Convicted of killing her sons in SC, Susan Smith asks the state again to set her free
Convicted child killer Susan Smith has applied for parole again.
The South Carolina Probation and Parole Board unanimously denied her first application in November 2024 after she served 30 years for drowning her young sons, Michael and Alex, in Union.
State law requires an inmate convicted of a violent crime to wait two years before applying again.
Her new hearing is scheduled for Nov. 19, 2026.
“I want to say how very sorry I am. I know that what I did was horrible and I would give anything if I could go back and change it,”Smith said during her 2024 parole hearing.
But the people who spoke against her release, including her ex-husband and father of the boys David Smith, said not only should she not be released, but should spend the rest of her life in prison.
“God gave us free choice. She made free choice that night to end their lives,” David Smith said. “She changed my life for the rest of my life that night.”
Six of the 471 letters and emails received by the parole board supported her release, the department said.
Her attorney Tommy Thomas said during the hearing that Smith’s actions were the result of untreated mental health issues, caused by among other things her father’s suicide when she was 6 years old.
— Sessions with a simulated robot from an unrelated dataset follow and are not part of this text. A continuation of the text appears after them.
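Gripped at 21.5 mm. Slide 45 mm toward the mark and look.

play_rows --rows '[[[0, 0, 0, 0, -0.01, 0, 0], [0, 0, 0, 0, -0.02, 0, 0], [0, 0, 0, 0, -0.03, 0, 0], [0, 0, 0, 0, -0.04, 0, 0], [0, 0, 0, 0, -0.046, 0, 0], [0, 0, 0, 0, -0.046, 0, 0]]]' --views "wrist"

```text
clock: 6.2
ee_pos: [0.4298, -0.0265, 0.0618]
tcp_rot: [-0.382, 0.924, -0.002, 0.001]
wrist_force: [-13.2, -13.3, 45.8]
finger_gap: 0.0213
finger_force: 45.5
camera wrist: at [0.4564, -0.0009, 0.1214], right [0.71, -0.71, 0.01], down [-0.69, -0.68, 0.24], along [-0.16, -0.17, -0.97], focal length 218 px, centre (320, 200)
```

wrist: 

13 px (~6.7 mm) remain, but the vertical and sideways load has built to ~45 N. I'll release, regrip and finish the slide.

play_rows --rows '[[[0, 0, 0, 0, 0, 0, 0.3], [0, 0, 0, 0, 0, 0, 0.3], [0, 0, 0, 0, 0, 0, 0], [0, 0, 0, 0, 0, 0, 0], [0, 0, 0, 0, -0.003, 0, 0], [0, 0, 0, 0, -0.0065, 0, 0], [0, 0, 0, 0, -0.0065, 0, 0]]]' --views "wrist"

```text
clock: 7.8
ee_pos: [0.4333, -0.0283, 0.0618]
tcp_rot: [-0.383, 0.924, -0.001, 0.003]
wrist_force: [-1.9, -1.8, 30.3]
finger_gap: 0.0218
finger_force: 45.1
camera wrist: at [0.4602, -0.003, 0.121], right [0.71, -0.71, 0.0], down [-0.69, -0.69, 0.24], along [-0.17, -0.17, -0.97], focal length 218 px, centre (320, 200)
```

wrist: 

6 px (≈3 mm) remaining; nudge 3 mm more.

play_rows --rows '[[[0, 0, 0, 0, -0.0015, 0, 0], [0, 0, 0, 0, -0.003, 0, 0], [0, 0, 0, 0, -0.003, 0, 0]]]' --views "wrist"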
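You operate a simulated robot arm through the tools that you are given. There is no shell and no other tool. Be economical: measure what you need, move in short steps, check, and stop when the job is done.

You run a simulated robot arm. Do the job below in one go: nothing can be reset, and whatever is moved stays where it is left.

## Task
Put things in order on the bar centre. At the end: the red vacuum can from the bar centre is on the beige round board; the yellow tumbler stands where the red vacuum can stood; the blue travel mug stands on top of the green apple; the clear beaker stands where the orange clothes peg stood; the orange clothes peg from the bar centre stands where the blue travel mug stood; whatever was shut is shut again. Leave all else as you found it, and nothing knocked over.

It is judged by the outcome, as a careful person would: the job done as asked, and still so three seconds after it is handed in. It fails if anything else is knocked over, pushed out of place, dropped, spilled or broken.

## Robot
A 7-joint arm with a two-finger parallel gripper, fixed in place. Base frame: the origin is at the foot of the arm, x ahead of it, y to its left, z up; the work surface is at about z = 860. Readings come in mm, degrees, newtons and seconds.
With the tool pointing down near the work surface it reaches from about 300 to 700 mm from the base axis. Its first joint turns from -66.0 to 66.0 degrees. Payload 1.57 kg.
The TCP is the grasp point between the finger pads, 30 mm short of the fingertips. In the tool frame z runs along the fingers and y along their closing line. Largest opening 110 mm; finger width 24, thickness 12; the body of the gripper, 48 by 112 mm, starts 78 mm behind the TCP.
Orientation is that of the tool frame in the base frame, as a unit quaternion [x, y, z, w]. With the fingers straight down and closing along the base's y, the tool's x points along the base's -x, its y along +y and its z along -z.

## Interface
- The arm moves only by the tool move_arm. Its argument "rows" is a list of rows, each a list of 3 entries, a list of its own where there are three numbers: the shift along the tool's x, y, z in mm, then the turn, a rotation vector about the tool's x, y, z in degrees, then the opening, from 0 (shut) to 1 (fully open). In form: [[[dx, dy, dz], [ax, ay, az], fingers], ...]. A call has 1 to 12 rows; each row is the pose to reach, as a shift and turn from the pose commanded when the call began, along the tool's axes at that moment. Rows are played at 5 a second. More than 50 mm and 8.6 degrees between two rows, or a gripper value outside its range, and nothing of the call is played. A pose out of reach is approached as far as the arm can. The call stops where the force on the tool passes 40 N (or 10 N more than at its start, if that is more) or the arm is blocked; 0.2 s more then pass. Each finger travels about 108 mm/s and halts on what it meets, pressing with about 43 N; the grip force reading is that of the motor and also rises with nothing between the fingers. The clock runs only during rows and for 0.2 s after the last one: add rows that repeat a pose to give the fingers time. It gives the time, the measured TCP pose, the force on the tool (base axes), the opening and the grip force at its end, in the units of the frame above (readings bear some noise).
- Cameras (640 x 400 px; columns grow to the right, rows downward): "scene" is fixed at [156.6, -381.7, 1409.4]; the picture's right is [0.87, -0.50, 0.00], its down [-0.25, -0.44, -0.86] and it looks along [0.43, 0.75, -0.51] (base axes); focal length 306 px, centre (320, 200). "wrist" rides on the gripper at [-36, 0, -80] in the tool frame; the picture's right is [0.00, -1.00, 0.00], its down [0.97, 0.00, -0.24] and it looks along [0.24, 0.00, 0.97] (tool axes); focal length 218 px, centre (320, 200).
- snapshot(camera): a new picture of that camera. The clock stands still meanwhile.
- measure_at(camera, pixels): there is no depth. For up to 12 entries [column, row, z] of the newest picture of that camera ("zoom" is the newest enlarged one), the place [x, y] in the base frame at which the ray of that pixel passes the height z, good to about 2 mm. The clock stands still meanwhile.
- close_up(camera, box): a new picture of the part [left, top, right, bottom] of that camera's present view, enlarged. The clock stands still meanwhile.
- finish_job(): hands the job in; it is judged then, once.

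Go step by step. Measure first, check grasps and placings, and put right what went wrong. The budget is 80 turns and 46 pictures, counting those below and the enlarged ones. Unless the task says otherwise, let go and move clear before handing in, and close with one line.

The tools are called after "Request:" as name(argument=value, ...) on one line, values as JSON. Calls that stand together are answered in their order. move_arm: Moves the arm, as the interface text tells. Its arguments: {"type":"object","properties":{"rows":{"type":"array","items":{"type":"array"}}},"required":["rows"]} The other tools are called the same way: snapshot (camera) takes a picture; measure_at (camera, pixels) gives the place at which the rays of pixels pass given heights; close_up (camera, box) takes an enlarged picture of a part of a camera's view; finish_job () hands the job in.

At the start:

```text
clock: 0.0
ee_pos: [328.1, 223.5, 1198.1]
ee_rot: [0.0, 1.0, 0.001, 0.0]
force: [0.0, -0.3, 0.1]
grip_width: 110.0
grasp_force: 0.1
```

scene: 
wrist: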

He said she had attempted suicide multiple times.
At her 1995 trial, it was revealed that Smith had been molested as a teenager by her stepfather, Beverly Russell, a leader in the local Republican Party and member of the Christian Coalition.
Smith was sentenced before state law changed to require that a life sentence meant serving out the rest of an inmate’s life in prison.
Smith let her car roll into John D. Long Lake in Union County with her boys strapped into car seats on Oct. 25, 1994.
She lied that a black man had taken her car with the boys inside at a stoplight, a story she maintained for 10 days before confessing to Union County Sheriff Howard Wells what she in fact had done.
Smith was convicted of two counts of murder. Prosecutor Tommy Pope sought the death penalty, but the jury instead sentenced her to life.
While in prison, Smith was cited for possession of drugs, using another inmate’s PIN and mutilation. She had no infractions for 10 years until not long before her parole hearing when she was disciplined for speaking with a documentary film company.
She has not had any disciplinary actions since her parole hearing, according to her record listed on the South Carolina Department of Corrections website.